Structure of HNO 3-intercalated graphite fiber prepared from cyanoacetylene

Abstract

A highly conductive graphite fiber was prepared by chemical vapor deposition of cyanoacetylene (CA) on a carbon fiber substrate, followed by heat treatment. In order to discuss the graphitization process, the inhomogeneity of residual strain of the graphite fiber was investigated from the analysis of X-ray peak width. Peak analysis of 00 l reflections by use of Hall's method reveals that inhomogeneous strain decreases with increasing heat treatment temperature (HTT), and reaches to 5.0×10 −4 (or ± 35 K) at HTT 3000°C. The structural changes of HNO 3-intercalated graphite fibers prepared from CA were studied in air.
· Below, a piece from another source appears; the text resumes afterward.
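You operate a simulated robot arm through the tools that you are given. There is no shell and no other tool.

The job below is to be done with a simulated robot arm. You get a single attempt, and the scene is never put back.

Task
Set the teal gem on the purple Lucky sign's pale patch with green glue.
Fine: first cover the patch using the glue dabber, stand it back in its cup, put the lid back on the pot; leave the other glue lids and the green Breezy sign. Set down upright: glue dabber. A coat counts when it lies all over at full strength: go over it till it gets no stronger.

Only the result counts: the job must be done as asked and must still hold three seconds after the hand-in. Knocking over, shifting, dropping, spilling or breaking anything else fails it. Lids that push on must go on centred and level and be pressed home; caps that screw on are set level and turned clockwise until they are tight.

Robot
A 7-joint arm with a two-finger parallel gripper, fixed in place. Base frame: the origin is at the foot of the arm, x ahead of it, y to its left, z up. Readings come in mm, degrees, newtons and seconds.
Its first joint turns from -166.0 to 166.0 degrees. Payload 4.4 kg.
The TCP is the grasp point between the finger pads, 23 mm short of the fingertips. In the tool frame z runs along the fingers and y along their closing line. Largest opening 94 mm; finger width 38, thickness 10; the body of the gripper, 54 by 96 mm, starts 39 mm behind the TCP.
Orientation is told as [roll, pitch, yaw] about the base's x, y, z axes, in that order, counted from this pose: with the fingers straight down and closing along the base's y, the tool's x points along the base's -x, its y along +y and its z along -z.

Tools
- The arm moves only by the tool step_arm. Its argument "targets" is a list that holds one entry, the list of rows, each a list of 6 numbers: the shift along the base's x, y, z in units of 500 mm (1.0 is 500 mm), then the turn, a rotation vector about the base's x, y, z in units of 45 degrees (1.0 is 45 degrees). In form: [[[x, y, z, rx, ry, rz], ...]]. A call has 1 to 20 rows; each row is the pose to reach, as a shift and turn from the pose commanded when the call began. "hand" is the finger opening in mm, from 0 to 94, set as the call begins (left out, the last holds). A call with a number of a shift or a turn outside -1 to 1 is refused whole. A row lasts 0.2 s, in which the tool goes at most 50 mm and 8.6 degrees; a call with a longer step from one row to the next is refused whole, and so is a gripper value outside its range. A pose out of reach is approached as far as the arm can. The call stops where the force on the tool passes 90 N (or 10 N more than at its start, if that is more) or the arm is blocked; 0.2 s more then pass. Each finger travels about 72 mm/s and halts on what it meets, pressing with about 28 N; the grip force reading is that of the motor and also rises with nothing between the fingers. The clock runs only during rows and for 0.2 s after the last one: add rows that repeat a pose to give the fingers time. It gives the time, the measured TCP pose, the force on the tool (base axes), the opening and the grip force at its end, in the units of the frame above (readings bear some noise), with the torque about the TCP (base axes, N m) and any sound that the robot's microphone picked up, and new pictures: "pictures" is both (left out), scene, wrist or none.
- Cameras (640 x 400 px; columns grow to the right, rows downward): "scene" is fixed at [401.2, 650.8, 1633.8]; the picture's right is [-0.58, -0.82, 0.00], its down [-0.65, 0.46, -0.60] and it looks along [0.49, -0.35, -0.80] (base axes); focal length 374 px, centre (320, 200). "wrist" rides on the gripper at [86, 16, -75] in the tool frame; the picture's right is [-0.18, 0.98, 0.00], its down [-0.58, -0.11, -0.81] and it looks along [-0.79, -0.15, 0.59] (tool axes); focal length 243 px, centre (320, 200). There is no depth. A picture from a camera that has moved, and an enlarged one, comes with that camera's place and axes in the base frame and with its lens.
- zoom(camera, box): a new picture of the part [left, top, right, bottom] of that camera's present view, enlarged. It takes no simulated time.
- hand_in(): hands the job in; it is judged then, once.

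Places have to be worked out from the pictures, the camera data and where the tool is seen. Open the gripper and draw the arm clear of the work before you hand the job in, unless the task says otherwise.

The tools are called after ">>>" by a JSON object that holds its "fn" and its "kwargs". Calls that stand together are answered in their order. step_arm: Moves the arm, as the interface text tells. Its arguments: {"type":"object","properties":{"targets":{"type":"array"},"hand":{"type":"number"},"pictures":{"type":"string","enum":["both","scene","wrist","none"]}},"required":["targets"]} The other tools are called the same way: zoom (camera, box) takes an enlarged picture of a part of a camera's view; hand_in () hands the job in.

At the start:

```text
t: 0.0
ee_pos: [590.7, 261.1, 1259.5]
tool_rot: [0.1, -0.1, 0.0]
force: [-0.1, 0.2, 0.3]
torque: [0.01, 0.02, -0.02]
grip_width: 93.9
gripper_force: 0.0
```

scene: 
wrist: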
HNO 3-graphite fiber from CA (HTT 3000°C) changes the structure from α-stage 3 ( Ic=14.50 A ̊ : di=7.80 A ̊ ) to β-stage 3 ( Ic=13.25 A ̊ : di=6.55 A ̊ ) in 8h after exposure to air, and retain β-stage 3 over 6 months. While, fibers from benzene are unstable in air and are transformed to mixed structure with pristine graphite and higher stage compounds in 1 month. It is suggested that residual nitrogen atoms in the graphite fibers (0.2 wt% even at HTT 3000°C) contribute to the structural stability of HNO 3-graphite fiber from CA.